==== Supplied passage ====

ECLI:NL:CBB:2001:AB0530
College van Beroep voor het bedrijfsleven
- Eerste aanleg - meervoudig
- D. Roemers
- M.A. van der Ham
- W.E. Doolaard
- Rechtspraak.nl
Beroep tegen besluiten inzake herplantplicht op grond van de Boswet
In deze zaak heeft het College van Beroep voor het bedrijfsleven op 7 maart 2001 uitspraak gedaan in een beroep ingesteld door appellant A, die zich richtte tegen besluiten van de Minister van Landbouw, Natuurbeheer en Visserij. De besluiten betroffen de afwijzing van bezwaren van appellant tegen eerdere besluiten van de gedeputeerde staten van Limburg, waarin werd geweigerd om uitstel te verlenen voor de herplantplicht op twee percelen grond. Appellant had op 13 oktober 1998 een beroepschrift ingediend, nadat de besluiten van 7 september 1998 waren genomen, waarin aan de eigenaren C en D uitstel tot 1 mei 1999 werd verleend, in plaats van het door hen gevraagde uitstel tot 1 mei 2003.

====

◆ **Short problem a**
Both the line containing "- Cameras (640" and the line containing "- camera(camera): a" are to be reproduced exactly, along with every line between them, and nothing more. Put them in a Markdown table headed Count and Line text, one numbered row for each line that is not blank.

==== Material ====

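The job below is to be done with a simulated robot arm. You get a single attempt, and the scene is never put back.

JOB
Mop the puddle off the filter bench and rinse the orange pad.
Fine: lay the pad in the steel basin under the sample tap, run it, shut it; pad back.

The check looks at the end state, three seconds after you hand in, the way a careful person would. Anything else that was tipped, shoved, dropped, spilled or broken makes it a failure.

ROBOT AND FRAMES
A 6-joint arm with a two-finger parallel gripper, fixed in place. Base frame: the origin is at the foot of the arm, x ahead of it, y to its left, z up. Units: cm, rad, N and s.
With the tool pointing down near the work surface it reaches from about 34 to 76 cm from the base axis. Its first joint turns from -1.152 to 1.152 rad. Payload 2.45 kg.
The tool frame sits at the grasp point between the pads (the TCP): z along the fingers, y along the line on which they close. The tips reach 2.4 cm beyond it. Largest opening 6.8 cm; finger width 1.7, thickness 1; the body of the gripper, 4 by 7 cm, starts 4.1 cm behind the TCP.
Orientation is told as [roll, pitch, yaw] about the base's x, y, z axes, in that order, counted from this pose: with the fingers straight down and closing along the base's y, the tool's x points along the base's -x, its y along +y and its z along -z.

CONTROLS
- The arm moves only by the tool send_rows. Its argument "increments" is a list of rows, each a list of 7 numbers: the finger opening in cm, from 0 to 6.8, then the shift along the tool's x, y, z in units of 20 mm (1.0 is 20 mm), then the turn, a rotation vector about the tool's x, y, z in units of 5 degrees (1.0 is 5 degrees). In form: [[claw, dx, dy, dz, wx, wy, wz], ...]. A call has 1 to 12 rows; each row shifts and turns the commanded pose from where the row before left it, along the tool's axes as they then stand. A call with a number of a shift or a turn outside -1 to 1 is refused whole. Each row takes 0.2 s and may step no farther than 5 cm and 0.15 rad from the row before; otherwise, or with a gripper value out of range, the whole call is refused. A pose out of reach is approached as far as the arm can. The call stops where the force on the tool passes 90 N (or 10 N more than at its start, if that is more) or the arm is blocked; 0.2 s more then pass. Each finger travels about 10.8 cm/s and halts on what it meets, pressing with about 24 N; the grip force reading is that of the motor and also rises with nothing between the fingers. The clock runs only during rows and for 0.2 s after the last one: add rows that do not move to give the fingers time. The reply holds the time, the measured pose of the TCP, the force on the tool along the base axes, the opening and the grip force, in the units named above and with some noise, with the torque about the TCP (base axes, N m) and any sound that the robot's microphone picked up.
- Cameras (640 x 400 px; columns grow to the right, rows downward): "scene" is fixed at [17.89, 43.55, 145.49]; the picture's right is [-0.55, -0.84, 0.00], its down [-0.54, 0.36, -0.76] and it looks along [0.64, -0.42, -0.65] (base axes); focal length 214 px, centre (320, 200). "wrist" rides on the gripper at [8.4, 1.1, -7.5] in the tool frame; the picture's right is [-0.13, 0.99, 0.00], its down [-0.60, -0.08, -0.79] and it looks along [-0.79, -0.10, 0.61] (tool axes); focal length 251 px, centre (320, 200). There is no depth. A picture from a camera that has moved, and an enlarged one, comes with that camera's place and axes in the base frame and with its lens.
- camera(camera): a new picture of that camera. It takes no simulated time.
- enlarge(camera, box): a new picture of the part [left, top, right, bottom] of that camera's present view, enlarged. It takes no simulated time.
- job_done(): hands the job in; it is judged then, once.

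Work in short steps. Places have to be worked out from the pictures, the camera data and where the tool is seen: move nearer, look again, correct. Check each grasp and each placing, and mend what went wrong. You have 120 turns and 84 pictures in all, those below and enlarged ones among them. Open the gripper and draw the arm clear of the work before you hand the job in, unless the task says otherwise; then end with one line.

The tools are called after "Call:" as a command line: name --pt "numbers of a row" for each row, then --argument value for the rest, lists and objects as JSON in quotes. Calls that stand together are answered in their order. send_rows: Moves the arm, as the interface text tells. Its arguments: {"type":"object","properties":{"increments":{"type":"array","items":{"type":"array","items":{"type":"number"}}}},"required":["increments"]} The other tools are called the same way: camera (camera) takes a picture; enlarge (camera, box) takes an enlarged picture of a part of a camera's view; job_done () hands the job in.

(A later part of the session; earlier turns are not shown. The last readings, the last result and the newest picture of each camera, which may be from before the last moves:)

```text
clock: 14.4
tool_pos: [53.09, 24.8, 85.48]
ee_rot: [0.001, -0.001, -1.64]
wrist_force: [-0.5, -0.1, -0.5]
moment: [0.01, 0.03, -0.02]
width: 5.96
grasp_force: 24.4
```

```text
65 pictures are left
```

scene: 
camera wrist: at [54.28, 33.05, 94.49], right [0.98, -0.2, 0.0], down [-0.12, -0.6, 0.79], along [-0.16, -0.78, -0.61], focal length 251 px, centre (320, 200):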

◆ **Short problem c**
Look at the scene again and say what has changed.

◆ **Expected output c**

====

◆ **Short problem b**
How does the supplied passage go on? Write the next part.

◆ **Expected output a**
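| Count | Line text |
|---|---|
| 1 | - Cameras (640 x 400 px; columns grow to the right, rows downward): "scene" is fixed at [17.89, 43.55, 145.49]; the picture's right is [-0.55, -0.84, 0.00], its down [-0.54, 0.36, -0.76] and it looks along [0.64, -0.42, -0.65] (base axes); focal length 214 px, centre (320, 200). "wrist" rides on the gripper at [8.4, 1.1, -7.5] in the tool frame; the picture's right is [-0.13, 0.99, 0.00], its down [-0.60, -0.08, -0.79] and it looks along [-0.79, -0.10, 0.61] (tool axes); focal length 251 px, centre (320, 200). There is no depth. A picture from a camera that has moved, and an enlarged one, comes with that camera's place and axes in the base frame and with its lens. |
| 2 | - camera(camera): a new picture of that camera. It takes no simulated time. |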

◆ **Expected output b**
De procedure begon met de ontvangst van het beroepschrift, waarna verweerder op 14 juni 1999 een verweerschrift indiende. Tijdens de zitting op 24 januari 2001 hebben beide partijen hun standpunten toegelicht. De kern van het geschil was of appellant als belanghebbende kon worden aangemerkt, aangezien hij de bezwaarschriften van de eigenaren had ondertekend. Het College oordeelde dat appellant geen rechtstreeks belang had bij de besluiten, omdat de verplichting tot herplanting rustte op de eigenaren C en D, en niet op appellant zelf.
Het College concludeerde dat het beroep van appellant niet-ontvankelijk was, omdat hij slechts een afgeleid belang had en niet kon worden aangemerkt als belanghebbende in de zin van de Boswet. De uitspraak werd gedaan door de rechters D. Roemers, M.A. van der Ham en W.E. Doolaard, met griffier F.W. du Marchie Sarvaas aanwezig. De beslissing werd openbaar uitgesproken op 7 maart 2001.